It seems wrong that people advise you to not push the towing limits of your tow vehicle. If the manufacture says it can, then why not.
Experience says otherwise and many things about the manufacturers specifications are not easy to find or understand.
Forget "dry weight" or "unloaded weight". It is a useless specification for planning purposes. Actual weight while towing is what matters. You cannot know actual weight before buying and loading the trailer. Use Maximum Gross Weight of the trailer as the best substitute.
Published tongue weights are fictitious. Manufacturers often calculate them based on an over simplified mathematical formula. Tongue weight on a small trailer may be more than twice the published value.
Both of my small travel trailers came in at more than double the published tongue weight and dealers refused to allow me to weigh the tongue before buying them.
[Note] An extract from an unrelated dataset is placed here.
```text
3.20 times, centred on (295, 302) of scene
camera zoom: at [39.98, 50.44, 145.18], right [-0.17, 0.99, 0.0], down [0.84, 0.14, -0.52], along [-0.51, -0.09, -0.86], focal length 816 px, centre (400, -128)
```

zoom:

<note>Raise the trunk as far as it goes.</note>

Wind resistance at highway speeds is a major downside to a fixed height travel trailer. The height and width produce high wind resistance regardless of how long it is or how heavy it is.
Your tow vehicle is not designed to run at or near full power for long periods. Even on flat terrain and without a head wind, the engine will be under high strain.
A trailer that folds or collapses will greatly mitigate wind resistance. Rounded front, rear and corners on a TT will help greatly, so a tear drop or molded fiber glass trailer will make a big difference.
The rounded front cap found on many TT's is not a solution. There are four front corners and four rear corners. (Yes, the rear matters as much as the front.) Rounding one on the front is a small fraction of the turbulence produced. Turbulence loading from each 90 degree corner increase with the square of the speed.
Many possible tow vehicles have a "Maximum Towing Capacity" on a sticker on the driver's door frame. That indeed is the maximum safe towing capacity. Never exceed that for highway driving.
However, it always overstates the capacity. You will never tow under conditions that the specification requires. Absolutely everything you put into or add onto that vehicle subtracts from the specified capacity.
Passengers, luggage, trailer hitch, aftermarket accessories weights all subtract from specified capacity. For small tow vehicles like yours, the "Cargo Capacity" (also specified on the door sticker) is usually the limiting factor.
Subtract the weight of absolutely everything added to the vehicle since it left the factory. (The spec includes 150 pounds for a driver.) What remains is available for trailer tongue weight. Remember published tongue weights are fictitious.
Learn to do the math. It is complicated. It is required for pushing the tow vehicle limits.
I wish you good luck and happy trails ahead!